I always want to embrace the freedom of following my heart and going with the flow of inspiration. I push the pressure of expectation out of my head when we're writing; it just gets in the way. No matter what people expect, even demand—I have to do what feels right creatively. That's what I was doing when no one had ever heard of us, and we were writing the music we're most famous for. I don't see the good in changing that mentality. I've got to write the music that I love, that I bleed for—everything else will follow.

How has your relationship to albums like Fallen changed in the years since its release?

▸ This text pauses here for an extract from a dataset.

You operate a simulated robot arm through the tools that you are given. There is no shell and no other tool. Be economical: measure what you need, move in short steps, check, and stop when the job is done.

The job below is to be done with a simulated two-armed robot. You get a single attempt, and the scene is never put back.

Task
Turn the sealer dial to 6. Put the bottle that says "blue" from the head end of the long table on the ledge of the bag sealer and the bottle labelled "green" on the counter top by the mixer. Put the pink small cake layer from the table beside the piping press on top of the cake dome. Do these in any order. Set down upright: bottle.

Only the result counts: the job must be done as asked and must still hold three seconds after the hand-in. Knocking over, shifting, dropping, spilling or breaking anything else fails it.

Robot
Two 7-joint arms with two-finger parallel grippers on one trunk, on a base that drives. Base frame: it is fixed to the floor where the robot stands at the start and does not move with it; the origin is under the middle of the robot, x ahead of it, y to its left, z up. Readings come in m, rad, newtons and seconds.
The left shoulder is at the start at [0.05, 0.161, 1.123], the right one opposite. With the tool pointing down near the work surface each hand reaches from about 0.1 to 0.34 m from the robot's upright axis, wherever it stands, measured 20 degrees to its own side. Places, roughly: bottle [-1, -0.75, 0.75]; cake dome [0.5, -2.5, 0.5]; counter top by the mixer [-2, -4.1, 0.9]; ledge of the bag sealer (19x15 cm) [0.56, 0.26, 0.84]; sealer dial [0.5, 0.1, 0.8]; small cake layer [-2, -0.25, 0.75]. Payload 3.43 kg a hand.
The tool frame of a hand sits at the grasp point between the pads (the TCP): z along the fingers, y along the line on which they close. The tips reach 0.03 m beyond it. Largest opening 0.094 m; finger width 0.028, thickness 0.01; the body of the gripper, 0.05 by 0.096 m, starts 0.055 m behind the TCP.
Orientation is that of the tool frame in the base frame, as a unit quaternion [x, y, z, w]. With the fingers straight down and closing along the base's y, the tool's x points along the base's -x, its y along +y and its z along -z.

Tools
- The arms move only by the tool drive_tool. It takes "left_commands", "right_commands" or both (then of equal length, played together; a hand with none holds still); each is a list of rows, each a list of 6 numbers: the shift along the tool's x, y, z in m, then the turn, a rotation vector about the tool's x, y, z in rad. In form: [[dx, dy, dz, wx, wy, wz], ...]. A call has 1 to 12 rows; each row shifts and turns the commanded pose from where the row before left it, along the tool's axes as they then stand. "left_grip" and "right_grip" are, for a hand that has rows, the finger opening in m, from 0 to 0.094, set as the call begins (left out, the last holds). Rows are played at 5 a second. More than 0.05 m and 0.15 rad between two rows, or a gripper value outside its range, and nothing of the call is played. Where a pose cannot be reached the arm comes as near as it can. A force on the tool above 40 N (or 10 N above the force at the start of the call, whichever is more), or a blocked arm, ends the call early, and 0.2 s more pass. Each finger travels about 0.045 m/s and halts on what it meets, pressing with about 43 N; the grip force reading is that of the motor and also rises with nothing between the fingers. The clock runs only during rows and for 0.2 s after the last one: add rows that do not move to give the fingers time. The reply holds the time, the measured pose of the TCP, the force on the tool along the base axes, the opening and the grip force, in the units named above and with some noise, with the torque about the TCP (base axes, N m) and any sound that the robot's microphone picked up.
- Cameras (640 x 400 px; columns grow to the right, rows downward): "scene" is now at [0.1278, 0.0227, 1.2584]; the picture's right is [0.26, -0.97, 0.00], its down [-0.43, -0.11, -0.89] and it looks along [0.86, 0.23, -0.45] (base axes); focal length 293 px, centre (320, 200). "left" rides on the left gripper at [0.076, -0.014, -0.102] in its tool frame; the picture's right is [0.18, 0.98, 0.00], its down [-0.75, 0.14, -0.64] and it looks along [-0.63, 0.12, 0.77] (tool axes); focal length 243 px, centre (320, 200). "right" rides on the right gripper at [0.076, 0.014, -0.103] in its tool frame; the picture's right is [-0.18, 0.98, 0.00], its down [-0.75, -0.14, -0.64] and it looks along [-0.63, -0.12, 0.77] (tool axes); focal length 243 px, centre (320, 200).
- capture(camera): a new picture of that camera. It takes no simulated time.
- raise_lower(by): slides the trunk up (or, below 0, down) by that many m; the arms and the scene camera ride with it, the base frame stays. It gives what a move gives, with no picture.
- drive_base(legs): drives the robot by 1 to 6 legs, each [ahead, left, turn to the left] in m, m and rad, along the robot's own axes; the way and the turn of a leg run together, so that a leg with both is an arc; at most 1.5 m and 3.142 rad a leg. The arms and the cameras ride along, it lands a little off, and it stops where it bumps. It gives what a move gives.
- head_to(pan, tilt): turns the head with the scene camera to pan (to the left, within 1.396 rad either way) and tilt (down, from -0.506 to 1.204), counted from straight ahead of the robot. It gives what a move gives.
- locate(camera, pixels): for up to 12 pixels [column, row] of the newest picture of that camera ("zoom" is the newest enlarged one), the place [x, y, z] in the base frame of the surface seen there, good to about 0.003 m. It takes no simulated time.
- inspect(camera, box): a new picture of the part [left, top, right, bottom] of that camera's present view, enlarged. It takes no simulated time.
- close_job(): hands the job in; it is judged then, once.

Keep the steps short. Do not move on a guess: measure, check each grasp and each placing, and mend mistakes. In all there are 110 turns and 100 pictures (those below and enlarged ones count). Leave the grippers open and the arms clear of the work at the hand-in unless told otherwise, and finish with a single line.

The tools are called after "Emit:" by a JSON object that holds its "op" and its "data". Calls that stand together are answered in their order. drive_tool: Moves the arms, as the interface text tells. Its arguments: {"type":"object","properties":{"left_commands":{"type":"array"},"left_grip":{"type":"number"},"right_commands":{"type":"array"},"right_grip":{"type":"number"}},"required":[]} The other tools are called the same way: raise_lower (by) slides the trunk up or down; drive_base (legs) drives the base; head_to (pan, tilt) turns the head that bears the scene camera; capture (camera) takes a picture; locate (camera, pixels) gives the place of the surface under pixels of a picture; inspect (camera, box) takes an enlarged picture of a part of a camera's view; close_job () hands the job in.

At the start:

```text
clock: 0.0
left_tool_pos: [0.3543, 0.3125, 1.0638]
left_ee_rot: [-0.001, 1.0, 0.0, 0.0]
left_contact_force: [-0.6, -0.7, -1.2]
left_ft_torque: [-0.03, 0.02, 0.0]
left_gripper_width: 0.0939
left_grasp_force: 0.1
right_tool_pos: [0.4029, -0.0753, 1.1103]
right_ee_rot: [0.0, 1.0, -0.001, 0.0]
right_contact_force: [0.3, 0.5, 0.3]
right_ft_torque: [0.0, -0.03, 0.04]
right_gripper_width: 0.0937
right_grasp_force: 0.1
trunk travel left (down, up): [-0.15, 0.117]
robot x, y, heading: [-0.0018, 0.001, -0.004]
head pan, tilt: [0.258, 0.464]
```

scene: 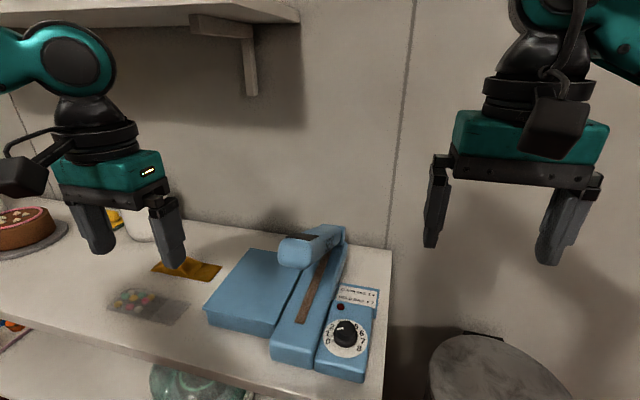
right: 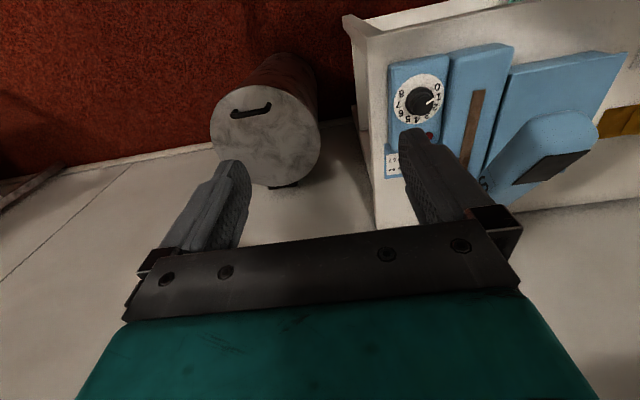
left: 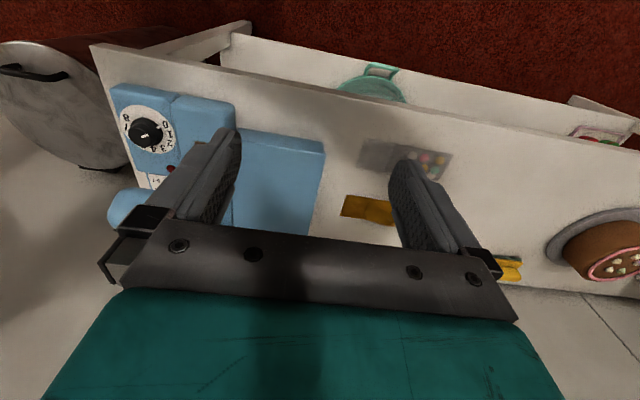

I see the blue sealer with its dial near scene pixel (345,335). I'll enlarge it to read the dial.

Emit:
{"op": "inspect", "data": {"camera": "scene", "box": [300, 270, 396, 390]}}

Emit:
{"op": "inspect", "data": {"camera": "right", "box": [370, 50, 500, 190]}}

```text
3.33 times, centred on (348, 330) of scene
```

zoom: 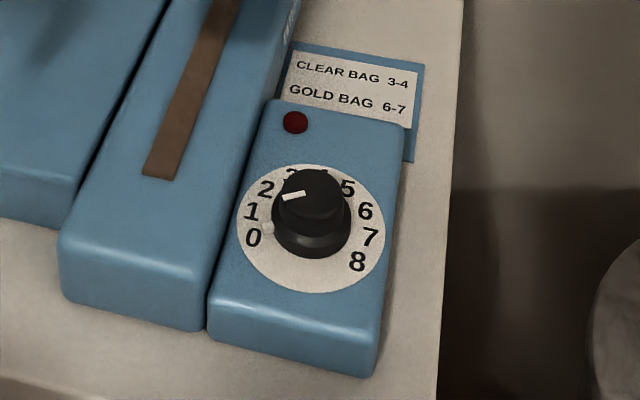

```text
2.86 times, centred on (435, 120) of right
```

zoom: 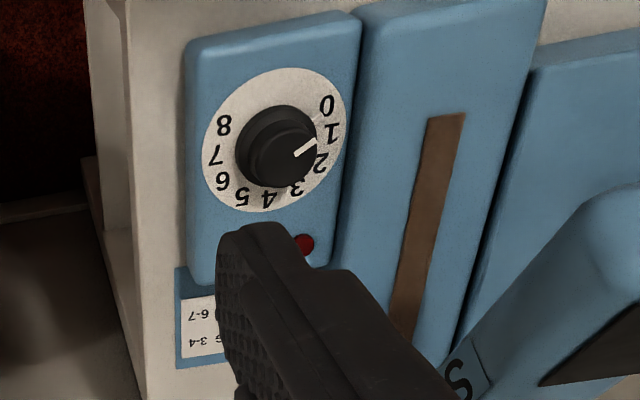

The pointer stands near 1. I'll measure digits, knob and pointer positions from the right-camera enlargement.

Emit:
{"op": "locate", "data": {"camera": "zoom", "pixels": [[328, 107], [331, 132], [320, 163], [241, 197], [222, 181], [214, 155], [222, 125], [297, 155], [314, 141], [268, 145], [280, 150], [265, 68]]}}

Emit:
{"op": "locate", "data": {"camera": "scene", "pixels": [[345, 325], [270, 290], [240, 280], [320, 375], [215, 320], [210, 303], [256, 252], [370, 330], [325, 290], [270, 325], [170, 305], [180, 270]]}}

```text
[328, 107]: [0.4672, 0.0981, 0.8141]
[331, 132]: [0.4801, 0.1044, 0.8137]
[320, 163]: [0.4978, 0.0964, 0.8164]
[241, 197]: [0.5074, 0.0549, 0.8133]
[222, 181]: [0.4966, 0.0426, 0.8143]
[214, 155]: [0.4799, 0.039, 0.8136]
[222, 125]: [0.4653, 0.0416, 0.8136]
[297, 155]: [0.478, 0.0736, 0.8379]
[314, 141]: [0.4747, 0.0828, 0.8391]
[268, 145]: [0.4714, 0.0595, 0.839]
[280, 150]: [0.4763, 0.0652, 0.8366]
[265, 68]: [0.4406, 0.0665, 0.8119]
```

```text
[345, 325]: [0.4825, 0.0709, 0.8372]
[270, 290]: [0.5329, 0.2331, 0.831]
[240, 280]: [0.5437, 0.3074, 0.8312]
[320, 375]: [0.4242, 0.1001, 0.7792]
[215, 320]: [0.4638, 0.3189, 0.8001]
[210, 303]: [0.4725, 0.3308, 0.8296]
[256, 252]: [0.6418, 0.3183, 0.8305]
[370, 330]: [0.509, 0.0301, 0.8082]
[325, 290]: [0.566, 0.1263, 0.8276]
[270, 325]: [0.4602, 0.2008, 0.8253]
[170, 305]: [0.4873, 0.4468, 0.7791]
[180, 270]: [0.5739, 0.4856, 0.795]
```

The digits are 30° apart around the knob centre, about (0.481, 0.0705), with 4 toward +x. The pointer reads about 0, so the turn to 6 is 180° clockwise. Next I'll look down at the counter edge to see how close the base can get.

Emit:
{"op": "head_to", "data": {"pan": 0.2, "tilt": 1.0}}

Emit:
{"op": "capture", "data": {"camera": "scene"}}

My outlook on life has changed somewhat over the years. I've lived a lot of life, learned a ton. I'm less afraid, kinder to myself, and I just have a wider perspective. I see now more than ever the sameness between us all, inside. I see people less as villains and more as hurting. That changes my feelings on some of the old lyrics. But it's all still very much a living part of me, actually more than ever since we have such a history together: Fallen, the fans, the band, and me. The meanings have just morphed and grown to mean new things in my mind.

If there was one phrase that best sums up your approach to making music, what might it be?

Just do whatever it takes to make your favorite song. We're not all so different, chances are somebody else will love it too. And if not, you've still served the right purpose—you're the one who's gonna have to live with it the rest of your life!